G1 year: Park Nicollet Methodist Hospital and Creekside clinic, St Louis Park, MN
The goal of the first year curriculum is to provide residents with a solid base in the practice of family medicine and experience in high volume inpatient health care settings.
Residents work alongside other residents at the UMN-Methodist Family Medicine Residency Program in St. Louis Park, MN. First year rotations include:
- Family Medicine inpatient service: 2 months
- Obstetrics: 2 months
- Critical Care: one month
- Emergency Medicine: one month
- Cardiology (inpatient): one month
- Neurology (inpatient): one month
- Pediatrics: 3 months, including inpatient, emergency, newborn nursery and outpatient office-based rotations
- Palliative care and infectious disease: one month
Call involves house coverage until 10 pm . Residents manage acute changes of status in Methodist hospital patients, respond to codes, and coordinate care with attending physicians. On obstetrics months, 24 hour shifts provide increased numbers of deliveries and continuity of care in labor.
The second and third year curriculum is based in Amery and Westfields hospitals & clinics. Each resident spends approximately half of their time in their continuity outpatient clinic which will be at both sites. The rotation curriculum is identical for all residents, and includes time at each location. Ample elective time allows residents to pursue additional education in areas of interest or need.

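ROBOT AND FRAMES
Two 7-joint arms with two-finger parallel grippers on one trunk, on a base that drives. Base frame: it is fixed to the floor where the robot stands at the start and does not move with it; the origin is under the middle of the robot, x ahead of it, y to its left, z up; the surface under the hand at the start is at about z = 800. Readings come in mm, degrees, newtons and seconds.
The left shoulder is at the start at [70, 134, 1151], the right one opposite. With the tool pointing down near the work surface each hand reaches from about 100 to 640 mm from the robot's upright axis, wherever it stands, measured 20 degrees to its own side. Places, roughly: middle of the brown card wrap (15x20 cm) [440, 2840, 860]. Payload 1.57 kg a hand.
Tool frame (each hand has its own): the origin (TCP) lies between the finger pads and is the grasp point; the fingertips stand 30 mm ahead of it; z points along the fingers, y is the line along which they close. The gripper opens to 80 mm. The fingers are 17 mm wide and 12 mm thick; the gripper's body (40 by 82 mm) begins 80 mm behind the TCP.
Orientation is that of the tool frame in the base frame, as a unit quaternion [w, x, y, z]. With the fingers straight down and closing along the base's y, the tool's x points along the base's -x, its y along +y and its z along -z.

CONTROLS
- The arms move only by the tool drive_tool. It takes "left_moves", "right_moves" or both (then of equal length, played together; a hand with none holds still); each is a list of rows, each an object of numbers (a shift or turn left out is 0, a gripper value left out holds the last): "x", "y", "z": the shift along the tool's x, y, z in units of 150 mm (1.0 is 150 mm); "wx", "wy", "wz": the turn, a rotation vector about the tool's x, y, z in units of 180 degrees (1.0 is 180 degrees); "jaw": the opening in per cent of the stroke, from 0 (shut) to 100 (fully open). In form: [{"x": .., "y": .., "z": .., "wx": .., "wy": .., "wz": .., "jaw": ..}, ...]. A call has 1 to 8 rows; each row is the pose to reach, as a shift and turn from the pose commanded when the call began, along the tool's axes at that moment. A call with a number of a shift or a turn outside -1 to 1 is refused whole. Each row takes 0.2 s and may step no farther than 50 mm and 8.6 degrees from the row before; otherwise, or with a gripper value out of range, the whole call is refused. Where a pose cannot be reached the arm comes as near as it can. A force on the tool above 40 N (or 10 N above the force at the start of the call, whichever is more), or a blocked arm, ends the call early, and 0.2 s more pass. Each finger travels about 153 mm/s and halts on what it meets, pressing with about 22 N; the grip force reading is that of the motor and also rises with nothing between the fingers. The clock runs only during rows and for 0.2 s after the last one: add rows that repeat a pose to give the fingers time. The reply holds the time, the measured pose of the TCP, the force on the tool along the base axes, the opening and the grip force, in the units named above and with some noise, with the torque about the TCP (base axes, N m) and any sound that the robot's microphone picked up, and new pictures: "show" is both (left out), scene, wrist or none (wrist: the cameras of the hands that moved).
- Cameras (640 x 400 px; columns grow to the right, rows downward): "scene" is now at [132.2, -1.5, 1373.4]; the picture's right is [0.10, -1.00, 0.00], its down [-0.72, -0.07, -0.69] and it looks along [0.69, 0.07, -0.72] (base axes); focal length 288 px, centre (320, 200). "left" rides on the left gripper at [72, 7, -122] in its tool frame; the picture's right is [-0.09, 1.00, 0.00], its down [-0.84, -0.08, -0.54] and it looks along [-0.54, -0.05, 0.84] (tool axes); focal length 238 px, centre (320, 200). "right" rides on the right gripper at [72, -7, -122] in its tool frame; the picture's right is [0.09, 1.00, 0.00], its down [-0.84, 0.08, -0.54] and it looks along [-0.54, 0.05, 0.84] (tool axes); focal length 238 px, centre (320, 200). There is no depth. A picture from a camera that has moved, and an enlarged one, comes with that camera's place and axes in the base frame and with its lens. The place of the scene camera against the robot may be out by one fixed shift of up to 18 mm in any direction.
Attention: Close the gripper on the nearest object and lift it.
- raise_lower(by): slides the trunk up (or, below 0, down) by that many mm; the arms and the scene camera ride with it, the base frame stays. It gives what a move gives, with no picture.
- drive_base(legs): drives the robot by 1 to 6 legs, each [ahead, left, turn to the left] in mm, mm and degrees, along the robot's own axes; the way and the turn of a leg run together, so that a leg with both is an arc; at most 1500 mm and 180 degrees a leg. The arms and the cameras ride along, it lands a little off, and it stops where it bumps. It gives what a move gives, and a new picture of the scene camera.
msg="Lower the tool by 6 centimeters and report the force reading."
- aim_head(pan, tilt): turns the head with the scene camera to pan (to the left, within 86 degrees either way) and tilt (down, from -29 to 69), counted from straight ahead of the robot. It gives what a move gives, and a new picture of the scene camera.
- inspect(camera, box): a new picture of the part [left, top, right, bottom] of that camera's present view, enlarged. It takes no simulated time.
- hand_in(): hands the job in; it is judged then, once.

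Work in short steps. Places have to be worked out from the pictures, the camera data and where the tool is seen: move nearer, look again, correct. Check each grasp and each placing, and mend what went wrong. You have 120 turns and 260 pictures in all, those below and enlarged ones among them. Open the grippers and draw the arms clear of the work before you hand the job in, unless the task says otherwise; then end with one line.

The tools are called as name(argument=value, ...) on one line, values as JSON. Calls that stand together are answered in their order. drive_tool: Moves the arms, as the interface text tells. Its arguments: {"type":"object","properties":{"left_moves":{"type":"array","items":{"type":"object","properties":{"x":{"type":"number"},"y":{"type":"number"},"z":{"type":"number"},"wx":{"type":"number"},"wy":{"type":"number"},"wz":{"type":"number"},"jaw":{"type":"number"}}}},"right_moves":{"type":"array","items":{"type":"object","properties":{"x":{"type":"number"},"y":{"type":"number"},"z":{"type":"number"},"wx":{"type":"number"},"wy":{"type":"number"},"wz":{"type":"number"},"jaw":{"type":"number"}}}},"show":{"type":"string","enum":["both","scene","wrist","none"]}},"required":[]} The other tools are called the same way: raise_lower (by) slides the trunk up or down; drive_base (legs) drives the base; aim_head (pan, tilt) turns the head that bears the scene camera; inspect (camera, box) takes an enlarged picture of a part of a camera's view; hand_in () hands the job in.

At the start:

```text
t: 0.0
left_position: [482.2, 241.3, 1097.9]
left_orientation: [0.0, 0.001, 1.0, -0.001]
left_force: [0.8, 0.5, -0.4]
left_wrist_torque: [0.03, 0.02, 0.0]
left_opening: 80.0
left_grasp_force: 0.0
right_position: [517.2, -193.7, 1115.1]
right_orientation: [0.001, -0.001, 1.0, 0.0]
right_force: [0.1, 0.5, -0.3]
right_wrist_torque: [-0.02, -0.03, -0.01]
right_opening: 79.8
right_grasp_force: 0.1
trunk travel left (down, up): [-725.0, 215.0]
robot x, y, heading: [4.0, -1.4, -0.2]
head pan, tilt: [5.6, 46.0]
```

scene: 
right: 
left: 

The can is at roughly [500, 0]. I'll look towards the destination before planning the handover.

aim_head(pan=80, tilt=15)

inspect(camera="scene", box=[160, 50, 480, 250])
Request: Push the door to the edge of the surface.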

- Orientation, community health and long-term care facilities: one month
- Inpatient medicine, including emergency room and radiology: 2 months, one at each location
- General surgery and wound care: one month
- Gynecology: one month
- Orthopedics: one month
- Psychiatry and behavioral health: one month
- Longitudinal subspecialty rotation: 3 months. Residents work with visiting specialists in Pulmonology, Orthopedics, Urology, Endocrinology and
- Rural health policy and community needs assessment: one month
- Electives: two months
- Surgery: one month
- Pediatrics-outpatient: one month
- Inpatient/ER/radiology: 2 months, one at each location
- Longitudinal subspecialty rotation: 3 months. Residents work with visiting specialists in ENT, Ophthalmology, Urology, Cardiology, Nephrology, and
- Clinic intensive: 1 month
- Procedure month: one month
- Elective (3 months)
Longitudinal: much of the educational experience is ongoing over the second and third years.
- Obstetrics. Residents follow their own continuity patients through delivery. They also attend deliveries when on call.
- Geriatrics and nursing home care. Residents have a panel of nursing home patients in rehab, long-term care, and the geriatric psychiatry unit for whom they provided on-going care. They provide home visits when needed, and coordinate with home care, hospice, and social service agencies in the care of their patients.
- Practice management. Residents participate in QI projects and clinic operations committees in their continuity clinics. They may attend hospital committees and community meetings which address local and global policy concerns. They receive information on their patient registries and learn to address financial issues, health care access, and population health in rural communities.
- Behavioral medicine. Residents work with embedded mental health clinicians in their continuity clinics. A behavioral medicine specialist reviews video recordings of patient interactions with residents on a regular basis. Specialty care for patients with complex needs is available.
- Sports medicine. Principles of sports medicine are learned in continuity clinic and on rotation. Residents provide side-line coverage for local sports events and become skilled in pre-participation evaluations and concussion management.
Didactics: Residents participate in the daily didactic noon conferences from Methodist Hospital via WebEx. Day-long training is provided in areas of sports medicine, psychopharmacology and community health.
Call: from home, coming in as needed. Residents are the first physician contact for the nurse line, which handles routine after-hours clinic calls. They attend deliveries at both hospitals and admit patients from the emergency departments, with supervision from attendings. Call responsibilities are typical of rural family medicine practices.